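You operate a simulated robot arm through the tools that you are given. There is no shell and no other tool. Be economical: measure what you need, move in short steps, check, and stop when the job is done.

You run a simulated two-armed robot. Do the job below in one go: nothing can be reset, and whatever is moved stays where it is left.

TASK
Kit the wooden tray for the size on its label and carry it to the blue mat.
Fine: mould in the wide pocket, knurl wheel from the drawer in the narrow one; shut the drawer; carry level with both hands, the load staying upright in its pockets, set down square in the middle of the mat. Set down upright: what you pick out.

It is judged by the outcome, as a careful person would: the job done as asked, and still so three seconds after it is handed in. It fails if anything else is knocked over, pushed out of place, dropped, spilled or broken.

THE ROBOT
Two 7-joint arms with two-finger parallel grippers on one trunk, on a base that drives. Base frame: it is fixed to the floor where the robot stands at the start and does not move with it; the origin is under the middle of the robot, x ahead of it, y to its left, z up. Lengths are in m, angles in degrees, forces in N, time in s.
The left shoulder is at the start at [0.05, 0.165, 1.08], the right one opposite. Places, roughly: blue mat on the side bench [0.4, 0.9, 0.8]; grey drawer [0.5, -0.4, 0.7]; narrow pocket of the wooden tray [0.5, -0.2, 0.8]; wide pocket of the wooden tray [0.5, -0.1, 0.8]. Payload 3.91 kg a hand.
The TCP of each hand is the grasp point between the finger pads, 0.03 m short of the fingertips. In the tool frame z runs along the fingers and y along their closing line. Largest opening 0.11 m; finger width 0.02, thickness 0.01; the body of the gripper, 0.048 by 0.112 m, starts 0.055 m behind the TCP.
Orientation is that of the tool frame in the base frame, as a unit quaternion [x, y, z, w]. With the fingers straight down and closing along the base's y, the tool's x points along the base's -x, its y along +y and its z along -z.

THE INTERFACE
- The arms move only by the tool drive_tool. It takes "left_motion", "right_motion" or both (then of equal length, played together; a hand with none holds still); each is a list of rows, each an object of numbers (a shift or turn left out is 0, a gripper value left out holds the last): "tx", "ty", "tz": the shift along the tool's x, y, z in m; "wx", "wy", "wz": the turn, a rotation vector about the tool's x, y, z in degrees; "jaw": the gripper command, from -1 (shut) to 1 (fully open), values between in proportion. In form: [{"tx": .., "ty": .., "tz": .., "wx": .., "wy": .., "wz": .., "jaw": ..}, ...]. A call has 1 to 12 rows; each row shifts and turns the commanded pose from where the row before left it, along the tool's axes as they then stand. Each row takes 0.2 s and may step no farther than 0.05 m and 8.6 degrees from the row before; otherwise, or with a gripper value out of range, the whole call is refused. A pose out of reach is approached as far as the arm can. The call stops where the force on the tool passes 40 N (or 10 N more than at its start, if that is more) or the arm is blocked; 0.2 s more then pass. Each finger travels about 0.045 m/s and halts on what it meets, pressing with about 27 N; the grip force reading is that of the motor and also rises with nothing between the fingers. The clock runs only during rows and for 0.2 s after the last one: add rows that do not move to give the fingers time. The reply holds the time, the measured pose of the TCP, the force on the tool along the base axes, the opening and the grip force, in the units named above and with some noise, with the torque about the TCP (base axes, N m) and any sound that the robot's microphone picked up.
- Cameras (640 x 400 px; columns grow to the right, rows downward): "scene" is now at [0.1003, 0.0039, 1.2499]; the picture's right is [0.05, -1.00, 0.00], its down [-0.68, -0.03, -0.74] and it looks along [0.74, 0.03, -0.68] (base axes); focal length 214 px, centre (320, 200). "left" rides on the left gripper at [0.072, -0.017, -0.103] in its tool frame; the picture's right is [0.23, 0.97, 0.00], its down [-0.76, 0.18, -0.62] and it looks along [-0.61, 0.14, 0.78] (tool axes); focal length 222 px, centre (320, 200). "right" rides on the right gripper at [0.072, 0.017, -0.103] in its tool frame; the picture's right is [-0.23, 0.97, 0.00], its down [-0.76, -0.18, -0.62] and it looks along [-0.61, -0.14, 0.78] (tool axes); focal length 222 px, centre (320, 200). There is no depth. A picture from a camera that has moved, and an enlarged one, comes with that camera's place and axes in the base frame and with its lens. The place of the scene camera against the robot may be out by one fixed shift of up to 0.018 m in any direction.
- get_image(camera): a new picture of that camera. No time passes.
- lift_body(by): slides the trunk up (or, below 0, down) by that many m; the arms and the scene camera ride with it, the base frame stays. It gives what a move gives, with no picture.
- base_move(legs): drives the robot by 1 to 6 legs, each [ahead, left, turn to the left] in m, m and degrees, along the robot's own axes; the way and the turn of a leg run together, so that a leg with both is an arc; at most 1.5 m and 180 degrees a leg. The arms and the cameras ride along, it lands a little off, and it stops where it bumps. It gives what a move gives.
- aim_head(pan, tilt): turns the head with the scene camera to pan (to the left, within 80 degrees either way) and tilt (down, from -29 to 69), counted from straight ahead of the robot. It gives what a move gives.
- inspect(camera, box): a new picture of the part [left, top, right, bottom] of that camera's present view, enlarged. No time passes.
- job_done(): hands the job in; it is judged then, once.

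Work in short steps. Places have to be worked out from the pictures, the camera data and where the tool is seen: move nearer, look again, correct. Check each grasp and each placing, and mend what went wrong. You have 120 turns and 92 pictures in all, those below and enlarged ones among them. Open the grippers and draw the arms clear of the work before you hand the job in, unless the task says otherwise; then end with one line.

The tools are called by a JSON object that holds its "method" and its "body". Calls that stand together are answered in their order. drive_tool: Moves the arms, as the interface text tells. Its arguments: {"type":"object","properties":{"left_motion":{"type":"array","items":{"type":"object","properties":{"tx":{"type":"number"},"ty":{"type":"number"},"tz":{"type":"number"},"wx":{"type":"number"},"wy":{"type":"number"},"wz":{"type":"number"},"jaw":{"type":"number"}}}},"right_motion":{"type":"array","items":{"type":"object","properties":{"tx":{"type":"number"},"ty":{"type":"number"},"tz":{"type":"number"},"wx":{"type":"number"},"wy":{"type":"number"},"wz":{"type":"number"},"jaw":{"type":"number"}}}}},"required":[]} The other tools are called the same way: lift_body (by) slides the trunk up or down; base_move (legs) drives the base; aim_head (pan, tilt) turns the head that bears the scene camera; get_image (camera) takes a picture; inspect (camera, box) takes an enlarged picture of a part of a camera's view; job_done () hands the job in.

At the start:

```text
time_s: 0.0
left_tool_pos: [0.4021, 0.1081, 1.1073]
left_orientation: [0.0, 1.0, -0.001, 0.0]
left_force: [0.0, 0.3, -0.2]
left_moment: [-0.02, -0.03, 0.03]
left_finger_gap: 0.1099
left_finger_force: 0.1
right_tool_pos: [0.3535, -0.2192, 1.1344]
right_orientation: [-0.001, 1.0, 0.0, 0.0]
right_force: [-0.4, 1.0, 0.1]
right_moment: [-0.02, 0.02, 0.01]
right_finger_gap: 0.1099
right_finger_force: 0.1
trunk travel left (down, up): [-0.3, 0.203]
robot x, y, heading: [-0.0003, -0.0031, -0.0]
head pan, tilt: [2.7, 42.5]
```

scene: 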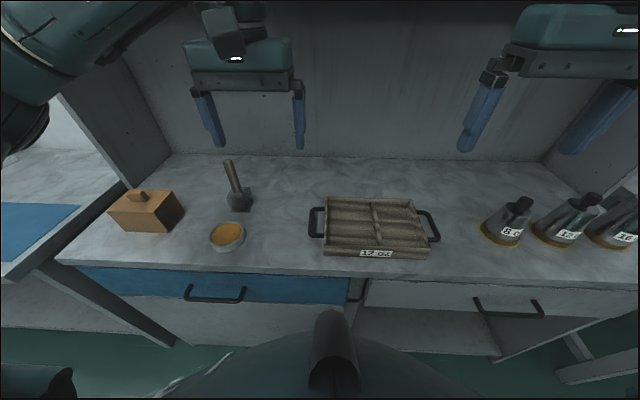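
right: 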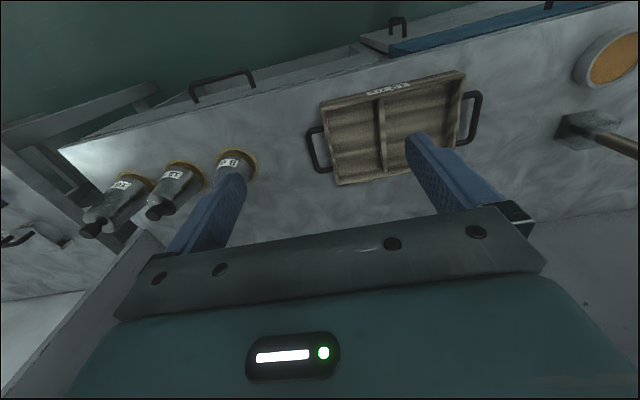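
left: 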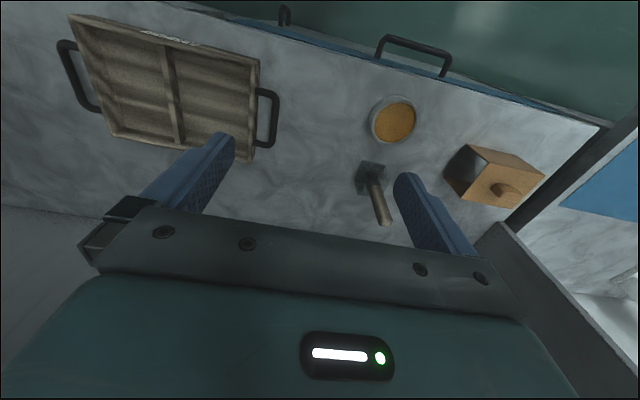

Excerpt provided:
Generating functions for partitions of n with an even number of parts and odd number of parts, and their difference.

Question

I've been trying to figure this out for more than 10 hours.

So far I have, for even number of partitions, $$P_e(x)=\sum_{k\ge1}(x^{2k}\prod_{i=1}^{2k}\frac{1}{1-x^i})$$ and for odd numbers $$P_o(x)=\sum_{k\ge1}(x^{2k-1}\prod_{i=1}^{2k-1}\frac{1}{1-x^i})$$ Hopefully you can see the direction I'm headed in. According the the problem, the difference of the two $$P_e(x) - P_o(x)$$ is supposed to equal $$\prod_{n\ge1}\frac{1}{1+x^n}$$

I have tried subtracting my results and cannot get anywhere. Can anyone shed some light on how to approach this problem?

Answer 1

You don’t need your expressions for $P_e(x)$ and $P_o(x)$; just expand

$$\prod_{k\ge 1}\frac1{1+x^k}=\prod_{k\ge 1}(1-x^k+x^{2k}-+\ldots\;,$$

and notice that the individual $x^n=x^{k_1}x^{k_2}\ldots x^{k_m}$ terms of the outer product are positive or negative according as $m$ is even or odd, so the coefficient of $x^k$ in

$$\prod_{k\ge 1}\frac1{1+x^k}$$

is the number of partitions of $k$ with an even number of parts minus the number with an odd number of parts.

You may find this question and its answers of interest; it goes beyond your present problem, but I shouldn’t be surprised if you found yourself dealing with the topic soon.

Answer 2

Let $X$ be a set and $\mathcal P(X)$ be the set of all subsets of $X$. Furthermore, let $$P=\mathcal P(\Bbb Z_{\ge0}\times\Bbb Z_{\ge0}),$$ which is the set of all subsets $\{(n_1,k_1),(n_2,k_2),...,(n_j,k_j)\}\subset\Bbb Z_{\ge0}\times\Bbb Z_{\ge0}$. Finally, for any $\pi=\{(n_i,k_i):i\in I\}\in P$, define $$||\pi||=\sum_{i\in I}n_ik_i.$$

Then for any uniformly convergent power series $f(q)=\sum_{n\ge0}a_nq^n$, we have

$$\begin{align} \prod_{k\ge1}f(q^k)&=\prod_{k\ge1}\left(\sum_{n\ge0}a_nq^{nk}\right)\\ &=\sum_{\pi\in P}\prod_{(n,k)\in\pi}a_nq^{nk}\\ &=\sum_{\pi\in P}q^{||\pi||}\prod_{(n,k)\in\pi}a_n\\ &=\sum_{N\ge0}q^{N}\sum_{\,\,\,\pi\in P\\ ||\pi||=N}\prod_{(n,k)\in\pi}a_n.\tag1 \end{align}$$ The takeaway fact here is that the sum $\displaystyle \sum_{\,\,\,\pi\in P\\ ||\pi||=N}$ is being taken over all partitions of $N$.

What you need to do: In the excerpt provided, find "I've been trying" and reproduce everything up to and including "approach this problem?".

Result:
I've been trying to figure this out for more than 10 hours.

So far I have, for even number of partitions, $$P_e(x)=\sum_{k\ge1}(x^{2k}\prod_{i=1}^{2k}\frac{1}{1-x^i})$$ and for odd numbers $$P_o(x)=\sum_{k\ge1}(x^{2k-1}\prod_{i=1}^{2k-1}\frac{1}{1-x^i})$$ Hopefully you can see the direction I'm headed in. According the the problem, the difference of the two $$P_e(x) - P_o(x)$$ is supposed to equal $$\prod_{n\ge1}\frac{1}{1+x^n}$$

I have tried subtracting my results and cannot get anywhere. Can anyone shed some light on how to approach this problem?